Menurutnya, jamu adalah perwakilan kearifan lokal yang memiliki bukti empiris dan ditopang oleh kajian ilmiah yang terus berkembang. Saat ini, banyak jurnal ilmiah yang membahas potensi obat tradisional.
“Jamu tidak sekadar ramuan, tetapi juga cerminan budaya yang diwariskan turun-temurun. Kini, semakin banyak jurnal ilmiah dan seminar yang membahasnya sebagai potensi besar obat tradisional,” kata Mohamad Kashuri dalam acara peringatan Hari Jamu Nasional, Minggu, dilansir ANTARA.
Dia menekankan, penting untuk mengangkat jamu menjadi karya nyata yang bermanfaat dan memiliki daya saing tinggi, lebih dari sekadar objek penelitian semata.
Selain itu, diperlukan juga kolaborasi lintas sektor, termasuk perkumpulan Dokter Pengembang Obat Tradisional dan Jamu Indonesia (PDPOTJI) dengan para dokter, akademisi, dan sektor industri.
Kolaborasi tersebut dinilai krusial guna menjebatani ilmu kedokteran modern dengan kekayaan alam Indonesia.
Di sisi lain, BPOM sebagai otoritas pengawasan berkomitmen mempercepat proses uji klinik melalui inovasi regulasi.
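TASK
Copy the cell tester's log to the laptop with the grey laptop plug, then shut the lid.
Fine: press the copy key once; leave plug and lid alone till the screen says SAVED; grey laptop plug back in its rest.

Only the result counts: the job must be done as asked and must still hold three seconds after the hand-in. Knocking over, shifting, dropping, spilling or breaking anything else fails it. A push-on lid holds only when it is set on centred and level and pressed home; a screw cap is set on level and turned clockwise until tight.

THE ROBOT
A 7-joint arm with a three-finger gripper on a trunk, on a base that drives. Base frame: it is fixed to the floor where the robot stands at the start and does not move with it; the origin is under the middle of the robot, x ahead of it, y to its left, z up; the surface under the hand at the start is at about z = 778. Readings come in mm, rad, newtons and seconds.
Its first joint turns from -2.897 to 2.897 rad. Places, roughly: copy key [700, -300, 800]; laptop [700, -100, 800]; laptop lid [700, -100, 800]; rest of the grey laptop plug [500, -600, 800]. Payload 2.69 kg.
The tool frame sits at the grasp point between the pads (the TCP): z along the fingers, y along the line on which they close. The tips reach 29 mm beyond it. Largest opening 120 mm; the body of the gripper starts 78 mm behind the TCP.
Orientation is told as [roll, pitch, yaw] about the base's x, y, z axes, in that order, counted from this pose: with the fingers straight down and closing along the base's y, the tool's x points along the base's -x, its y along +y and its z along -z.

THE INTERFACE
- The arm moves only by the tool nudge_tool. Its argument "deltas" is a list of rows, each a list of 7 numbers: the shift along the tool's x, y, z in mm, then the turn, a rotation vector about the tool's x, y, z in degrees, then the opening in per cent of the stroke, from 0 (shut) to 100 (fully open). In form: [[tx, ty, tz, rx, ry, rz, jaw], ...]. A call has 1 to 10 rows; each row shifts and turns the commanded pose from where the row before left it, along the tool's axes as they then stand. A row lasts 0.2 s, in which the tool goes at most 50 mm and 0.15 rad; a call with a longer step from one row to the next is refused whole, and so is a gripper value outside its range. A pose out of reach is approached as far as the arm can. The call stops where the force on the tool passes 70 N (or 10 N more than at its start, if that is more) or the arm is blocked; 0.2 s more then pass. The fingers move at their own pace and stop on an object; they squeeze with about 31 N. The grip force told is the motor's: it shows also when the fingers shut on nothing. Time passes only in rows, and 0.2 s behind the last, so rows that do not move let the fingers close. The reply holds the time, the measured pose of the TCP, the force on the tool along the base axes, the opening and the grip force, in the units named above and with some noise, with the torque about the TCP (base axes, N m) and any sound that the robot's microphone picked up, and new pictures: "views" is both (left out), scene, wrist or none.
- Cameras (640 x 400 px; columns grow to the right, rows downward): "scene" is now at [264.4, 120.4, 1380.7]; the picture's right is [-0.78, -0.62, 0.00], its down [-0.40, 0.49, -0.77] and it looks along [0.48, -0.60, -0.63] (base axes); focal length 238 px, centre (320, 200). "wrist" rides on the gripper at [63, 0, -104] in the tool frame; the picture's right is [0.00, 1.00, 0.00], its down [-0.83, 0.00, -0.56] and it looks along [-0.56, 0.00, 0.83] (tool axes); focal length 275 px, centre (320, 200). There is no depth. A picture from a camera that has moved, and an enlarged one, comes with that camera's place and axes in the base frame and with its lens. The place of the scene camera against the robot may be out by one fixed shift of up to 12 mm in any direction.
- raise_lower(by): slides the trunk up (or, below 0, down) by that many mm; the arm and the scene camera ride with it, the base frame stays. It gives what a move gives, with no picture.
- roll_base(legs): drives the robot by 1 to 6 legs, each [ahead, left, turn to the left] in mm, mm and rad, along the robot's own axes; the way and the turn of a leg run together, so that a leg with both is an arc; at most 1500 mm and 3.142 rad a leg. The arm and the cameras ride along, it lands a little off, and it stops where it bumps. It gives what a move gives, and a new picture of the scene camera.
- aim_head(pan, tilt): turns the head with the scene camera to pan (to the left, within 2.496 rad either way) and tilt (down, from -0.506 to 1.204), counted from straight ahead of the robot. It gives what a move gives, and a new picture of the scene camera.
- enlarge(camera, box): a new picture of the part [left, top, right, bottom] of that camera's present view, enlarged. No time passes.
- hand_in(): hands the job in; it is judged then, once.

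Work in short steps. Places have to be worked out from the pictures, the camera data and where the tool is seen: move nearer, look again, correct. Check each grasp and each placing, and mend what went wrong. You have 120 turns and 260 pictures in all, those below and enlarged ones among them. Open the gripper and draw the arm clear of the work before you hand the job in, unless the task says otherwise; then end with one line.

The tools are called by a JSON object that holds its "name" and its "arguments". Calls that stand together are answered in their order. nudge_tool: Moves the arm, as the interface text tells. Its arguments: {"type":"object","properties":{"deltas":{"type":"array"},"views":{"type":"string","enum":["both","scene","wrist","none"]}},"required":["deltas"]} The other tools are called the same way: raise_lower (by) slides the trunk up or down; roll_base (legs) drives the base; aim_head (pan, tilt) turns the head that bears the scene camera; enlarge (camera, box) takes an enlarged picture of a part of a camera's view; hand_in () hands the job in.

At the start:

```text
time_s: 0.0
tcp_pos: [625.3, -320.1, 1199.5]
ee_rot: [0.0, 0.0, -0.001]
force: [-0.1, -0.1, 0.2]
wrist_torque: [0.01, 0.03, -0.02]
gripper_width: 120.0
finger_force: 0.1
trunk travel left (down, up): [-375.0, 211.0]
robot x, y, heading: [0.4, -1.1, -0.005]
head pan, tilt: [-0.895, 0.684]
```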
“Kami tidak hanya mendampingi, tetapi juga membantu agar uji klinik berjalan sesuai standar. Banyak produk gagal dipasarkan karena uji kliniknya tidak sesuai prosedur,” jelasnya.
Upayakan Revisi PMK Formularium Nasional
Lebih lanjut, Kashuri menyampaikan bahwa Undang-Undang Nomor 17 Tahun 2023 dan PP Nomor 28 Tahun 2024 telah membuka jalan bagi jamu untuk diintegrasikan ke dalam sistem kesehatan nasional.
Pihaknya pun mengupayakan revisi PMK Formularium Nasional (Formasi) dalam program jaminan kesehatan agar ke depan, jamu bisa ditanggung oleh Badan Penyelenggara Jaminan Sosial (BPJS).
Dorong Pengembangan Kurikulum Pendidikan Obat Tradisional
BPOM juga mendorong pengembangan kurikulum pendidikan tentang obat tradisional, tambahnya, hal itu agar generasi muda memahami potensi dan pemanfaatannya.
Selain itu, pihaknya pun berharap agar insentif diberikan kepada peneliti dan pelaku industri agar ekosistem inovasi terus tumbuh.
“Mari kita jadikan jamu sebagai salah satu symbol diplomasi kesehatan Indonesia di kancah global,” tutupnya.